This work supports the publication: Next-generation sequencing strategies during the 2024-2025 avian influenza A(H5N1) Emergency Response in the U.S..
Authored by Frederick et al.
This workflow is primarily designed to work on a system running a Linux-based OS. However, scripts can be ported to run on MacOS or Windows as desired but these OS are not supported by default. The primary workflow is containerized using Docker and singularity which provides for additional reproducibility.
Basic Requirements:
Linux-OS with Mamba or Conda package manager and singularity.
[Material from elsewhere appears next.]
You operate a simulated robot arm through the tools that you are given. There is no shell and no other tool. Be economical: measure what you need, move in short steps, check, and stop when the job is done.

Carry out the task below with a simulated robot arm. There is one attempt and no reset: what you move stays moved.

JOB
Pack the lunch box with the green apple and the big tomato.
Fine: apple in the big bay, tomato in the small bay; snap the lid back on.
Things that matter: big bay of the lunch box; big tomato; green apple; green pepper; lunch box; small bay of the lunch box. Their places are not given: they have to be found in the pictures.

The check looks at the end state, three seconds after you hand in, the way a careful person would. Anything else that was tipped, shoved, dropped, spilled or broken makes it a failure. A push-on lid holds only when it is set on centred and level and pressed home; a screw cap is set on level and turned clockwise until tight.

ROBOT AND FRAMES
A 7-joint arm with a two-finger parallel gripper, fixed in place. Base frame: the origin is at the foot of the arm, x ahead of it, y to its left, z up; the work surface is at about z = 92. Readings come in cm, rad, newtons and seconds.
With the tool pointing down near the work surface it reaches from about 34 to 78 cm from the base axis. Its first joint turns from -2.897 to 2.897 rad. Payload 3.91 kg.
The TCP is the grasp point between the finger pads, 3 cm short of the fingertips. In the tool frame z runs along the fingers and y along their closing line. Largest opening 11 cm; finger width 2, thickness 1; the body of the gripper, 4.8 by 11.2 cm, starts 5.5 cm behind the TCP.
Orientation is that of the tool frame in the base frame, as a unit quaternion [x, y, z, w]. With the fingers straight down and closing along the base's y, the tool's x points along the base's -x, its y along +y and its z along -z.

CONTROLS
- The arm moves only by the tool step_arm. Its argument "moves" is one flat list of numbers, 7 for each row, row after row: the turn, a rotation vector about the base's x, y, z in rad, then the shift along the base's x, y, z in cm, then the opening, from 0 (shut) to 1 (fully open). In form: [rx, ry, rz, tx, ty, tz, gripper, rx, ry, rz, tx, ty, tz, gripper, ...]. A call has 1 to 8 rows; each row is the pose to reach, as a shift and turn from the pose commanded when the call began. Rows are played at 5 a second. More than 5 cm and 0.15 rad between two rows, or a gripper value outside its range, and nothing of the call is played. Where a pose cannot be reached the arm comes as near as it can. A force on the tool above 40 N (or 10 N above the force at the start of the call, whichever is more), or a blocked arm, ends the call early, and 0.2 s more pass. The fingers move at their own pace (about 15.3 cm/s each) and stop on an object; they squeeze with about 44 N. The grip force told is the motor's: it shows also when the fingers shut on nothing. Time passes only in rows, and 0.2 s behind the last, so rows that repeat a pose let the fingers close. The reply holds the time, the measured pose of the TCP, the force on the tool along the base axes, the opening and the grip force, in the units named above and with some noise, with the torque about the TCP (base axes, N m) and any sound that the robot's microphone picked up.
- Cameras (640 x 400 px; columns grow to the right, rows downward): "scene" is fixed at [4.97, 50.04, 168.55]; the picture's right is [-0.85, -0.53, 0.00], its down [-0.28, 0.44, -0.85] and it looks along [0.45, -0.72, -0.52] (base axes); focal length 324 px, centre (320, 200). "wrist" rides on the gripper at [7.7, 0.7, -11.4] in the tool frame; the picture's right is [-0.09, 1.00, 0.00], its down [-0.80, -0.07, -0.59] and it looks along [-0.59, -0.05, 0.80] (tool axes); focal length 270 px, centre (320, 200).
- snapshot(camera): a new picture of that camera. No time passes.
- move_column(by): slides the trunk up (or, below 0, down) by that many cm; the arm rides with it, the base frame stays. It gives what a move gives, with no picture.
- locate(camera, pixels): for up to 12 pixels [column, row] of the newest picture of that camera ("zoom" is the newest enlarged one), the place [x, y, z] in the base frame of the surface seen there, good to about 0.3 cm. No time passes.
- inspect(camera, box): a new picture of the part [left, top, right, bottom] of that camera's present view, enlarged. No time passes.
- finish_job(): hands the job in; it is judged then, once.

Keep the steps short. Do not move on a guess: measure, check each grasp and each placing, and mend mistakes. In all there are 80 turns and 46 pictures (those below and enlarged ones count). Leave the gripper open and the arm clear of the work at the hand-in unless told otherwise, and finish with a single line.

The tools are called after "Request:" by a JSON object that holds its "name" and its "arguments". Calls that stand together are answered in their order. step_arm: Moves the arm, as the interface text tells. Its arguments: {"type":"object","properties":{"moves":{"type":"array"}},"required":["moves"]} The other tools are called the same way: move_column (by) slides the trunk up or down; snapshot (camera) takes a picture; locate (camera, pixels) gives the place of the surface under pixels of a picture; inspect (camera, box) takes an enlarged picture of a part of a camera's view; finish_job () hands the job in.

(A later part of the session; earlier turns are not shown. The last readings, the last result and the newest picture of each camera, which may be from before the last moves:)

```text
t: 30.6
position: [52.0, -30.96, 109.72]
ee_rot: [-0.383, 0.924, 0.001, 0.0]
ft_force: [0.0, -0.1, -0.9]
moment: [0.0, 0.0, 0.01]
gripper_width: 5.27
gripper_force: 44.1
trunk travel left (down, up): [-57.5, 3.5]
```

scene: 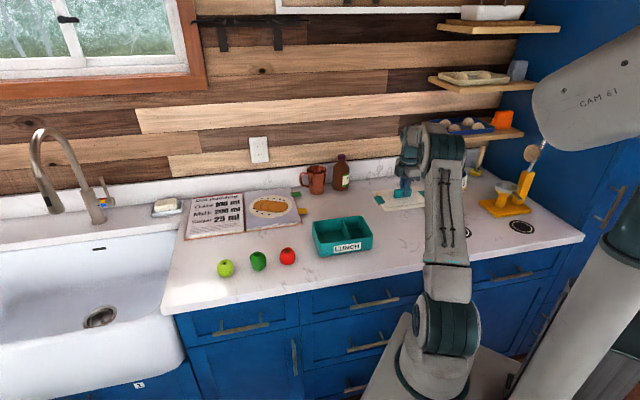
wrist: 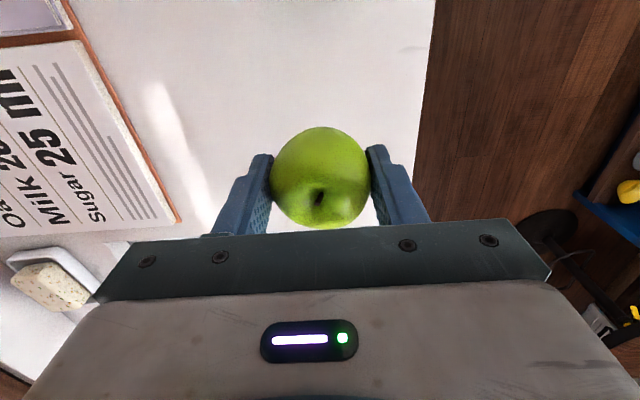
Installation of Snakemake with the required software dependencies can be accomplished using the Mamba or Conda package manager. Dependencies are listed in the Snakemake_env.yaml yaml file stored within the Conda directory of this Repo. The remaining workflow dependencies rely on singularity containers and will be automatically handled by Snakemake if singularity is installed on your machine. Singularity can be installed by following the directions available here. The containers can be recreated using the Dockerfile specifications within the Docker directory in this repo. Otherwise the R and the Python dependencies are published to Dockerhub.
Example Installation:
$ git clone git@github.com:uee9/HumanH5N1Phylogenetics.git
$ cd HumanH5N1Phylogenetics
$ mamba env create -n Snakemake -f Conda/Snakemake_env.yaml
$ conda activate Snakemake
The underlying processes are written in R or make calls to augur or other command line programs and are ochestrated by snakemake. The workflow can be initiated from the command line. The required input data is provided in the Data directory. Additionally, you'll find GISAID acknowledgements for any data used from the epiflu platform.
Example usage:
$ snakemake --snakefile workflow.smk --configfile config.yaml --cores all --use-singularity --singularity-args "-H $(pwd)"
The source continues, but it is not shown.